Earlier this week, Mike McGlone, a Senior Commodity Strategist at Bloomberg Intelligence (Bloomberg’s research arm on the Bloomberg Terminal”), shared his latest thoughts on Bitcoin.

His comments were made during an interview with Daniela Cambone, Editor-at-Large and Anchor at Stansberry Research.

According to a report by The Daily Hodl, McGlone told Cambone:

“So Bitcoin, I think it’s [only] a matter of time [until] it appreciates towards that $100,000 level. And at some point, it’s going to just slip in and kick into that bull market – maybe at the same time gold and treasury bonds do in terms of price.

The key thing right now [is] it’s getting pounded, but it’s the most discounted it’s ever been on a 100-week and 200-week moving average and it’s simple facts of supply-demand adoption looking forward to the next five or 10 years. Supply is going down by code. Demand and adoption are going up.

Last week, Nigel Green, the CEO of UAE-headquartered deVere Group, which is “one of the world’s largest independent international financial consultancies”, talked about how serious long-term investor are taking advantage of the volatility in the crypto market.

Green said:

Markets are now predicting that policymakers at major central banks, including the U.S. Federal Reserve and Bank of England, are likely to remain resolute in pumping up interest rates in their battle to beat down unexpectedly stubborn inflation… Five powerful officials of the world’s most influential central bank, the Fed, in comments made on Thursday, maintained a hawkish theme that inflation remains far too high and they won’t be put off raising rates… We expect a 75 basis-point hike when they gather 1-2 November…

Meanwhile, members of the Bank of England’s Monetary Policy Committee have been delivering pretty clear hints that they will push through a big increase in rates when the MPC next meets on 3 November…

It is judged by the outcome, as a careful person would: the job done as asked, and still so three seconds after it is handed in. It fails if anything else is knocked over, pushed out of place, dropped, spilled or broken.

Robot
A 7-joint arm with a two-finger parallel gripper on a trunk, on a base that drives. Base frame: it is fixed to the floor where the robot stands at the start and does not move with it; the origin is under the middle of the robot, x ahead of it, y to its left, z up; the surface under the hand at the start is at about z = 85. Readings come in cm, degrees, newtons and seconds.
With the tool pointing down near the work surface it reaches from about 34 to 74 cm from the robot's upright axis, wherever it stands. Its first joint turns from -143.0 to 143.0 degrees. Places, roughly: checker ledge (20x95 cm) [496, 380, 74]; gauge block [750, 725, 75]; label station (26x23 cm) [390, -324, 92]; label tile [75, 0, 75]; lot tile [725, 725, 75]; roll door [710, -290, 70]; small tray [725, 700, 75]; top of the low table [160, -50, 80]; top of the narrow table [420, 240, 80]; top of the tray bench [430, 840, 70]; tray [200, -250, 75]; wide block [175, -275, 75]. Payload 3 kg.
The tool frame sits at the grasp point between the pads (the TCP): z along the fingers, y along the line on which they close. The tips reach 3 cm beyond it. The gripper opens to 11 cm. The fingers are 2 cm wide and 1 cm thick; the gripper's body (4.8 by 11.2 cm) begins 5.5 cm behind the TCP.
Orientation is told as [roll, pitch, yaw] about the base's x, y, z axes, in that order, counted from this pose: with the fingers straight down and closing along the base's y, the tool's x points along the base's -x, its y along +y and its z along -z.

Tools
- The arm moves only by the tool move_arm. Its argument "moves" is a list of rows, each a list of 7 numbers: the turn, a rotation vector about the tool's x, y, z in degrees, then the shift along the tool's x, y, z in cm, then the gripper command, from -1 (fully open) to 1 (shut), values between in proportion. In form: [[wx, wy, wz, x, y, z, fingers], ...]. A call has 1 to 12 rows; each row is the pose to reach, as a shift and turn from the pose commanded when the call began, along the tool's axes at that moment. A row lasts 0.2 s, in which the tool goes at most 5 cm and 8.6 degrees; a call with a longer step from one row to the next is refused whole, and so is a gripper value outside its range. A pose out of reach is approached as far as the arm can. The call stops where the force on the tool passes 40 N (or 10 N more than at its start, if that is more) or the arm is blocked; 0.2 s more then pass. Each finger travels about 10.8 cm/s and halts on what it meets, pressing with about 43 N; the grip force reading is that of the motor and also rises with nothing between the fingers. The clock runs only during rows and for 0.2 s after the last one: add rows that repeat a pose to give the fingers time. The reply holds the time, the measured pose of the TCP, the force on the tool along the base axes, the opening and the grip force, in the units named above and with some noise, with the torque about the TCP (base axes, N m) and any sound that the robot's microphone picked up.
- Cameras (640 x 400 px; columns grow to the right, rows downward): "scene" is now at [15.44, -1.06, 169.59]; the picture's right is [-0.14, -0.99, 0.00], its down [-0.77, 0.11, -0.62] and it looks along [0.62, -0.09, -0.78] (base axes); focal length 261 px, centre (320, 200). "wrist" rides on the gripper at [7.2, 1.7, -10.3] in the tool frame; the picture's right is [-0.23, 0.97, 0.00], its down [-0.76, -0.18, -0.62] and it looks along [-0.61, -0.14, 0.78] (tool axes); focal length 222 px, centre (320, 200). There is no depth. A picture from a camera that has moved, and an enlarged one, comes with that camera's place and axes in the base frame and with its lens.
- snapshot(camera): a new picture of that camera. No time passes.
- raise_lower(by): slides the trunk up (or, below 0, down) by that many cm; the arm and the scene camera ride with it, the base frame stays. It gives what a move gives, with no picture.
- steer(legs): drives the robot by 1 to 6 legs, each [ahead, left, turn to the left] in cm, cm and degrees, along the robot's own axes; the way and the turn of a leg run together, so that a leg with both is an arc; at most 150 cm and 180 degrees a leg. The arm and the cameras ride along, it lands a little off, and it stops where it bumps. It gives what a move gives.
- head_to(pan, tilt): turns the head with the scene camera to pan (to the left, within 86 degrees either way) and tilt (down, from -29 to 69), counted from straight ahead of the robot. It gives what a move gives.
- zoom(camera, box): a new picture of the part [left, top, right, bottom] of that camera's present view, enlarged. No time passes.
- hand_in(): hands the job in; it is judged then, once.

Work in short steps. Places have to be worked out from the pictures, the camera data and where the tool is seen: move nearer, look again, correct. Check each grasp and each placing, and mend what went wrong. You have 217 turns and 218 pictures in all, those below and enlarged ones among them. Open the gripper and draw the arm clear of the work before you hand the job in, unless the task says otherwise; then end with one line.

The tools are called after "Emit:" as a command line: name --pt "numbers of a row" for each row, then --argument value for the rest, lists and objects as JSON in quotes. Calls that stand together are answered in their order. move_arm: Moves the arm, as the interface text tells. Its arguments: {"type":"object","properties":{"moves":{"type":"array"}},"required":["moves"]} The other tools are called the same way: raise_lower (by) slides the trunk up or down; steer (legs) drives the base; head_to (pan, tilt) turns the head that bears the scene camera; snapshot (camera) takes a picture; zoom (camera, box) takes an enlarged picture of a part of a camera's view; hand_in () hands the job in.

Given Bitcoin and Ether’s current correlation with stock markets, we anticipate further, perhaps heightened, volatility in the crypto market before the end of 2022… However, for serious investors this will not necessarily be seen as a bad thing… The major investors, including institutional ones, will treat it in the same way as turbulence in any other market…

Some of the world’s best investors consistently use market volatility as major buying opportunities in traditional financial markets – and the cryptocurrency market is now no different… When used effectively and efficiently, volatility can be an extremely powerful investment strategy… Savvy, long-term crypto investors will be looking to benefit from panic-sellers by buying their digital currencies ‘on the cheap’ to enhance their investment portfolios… Serious investors will not be spooked by further volatility. This isn’t their first rodeo.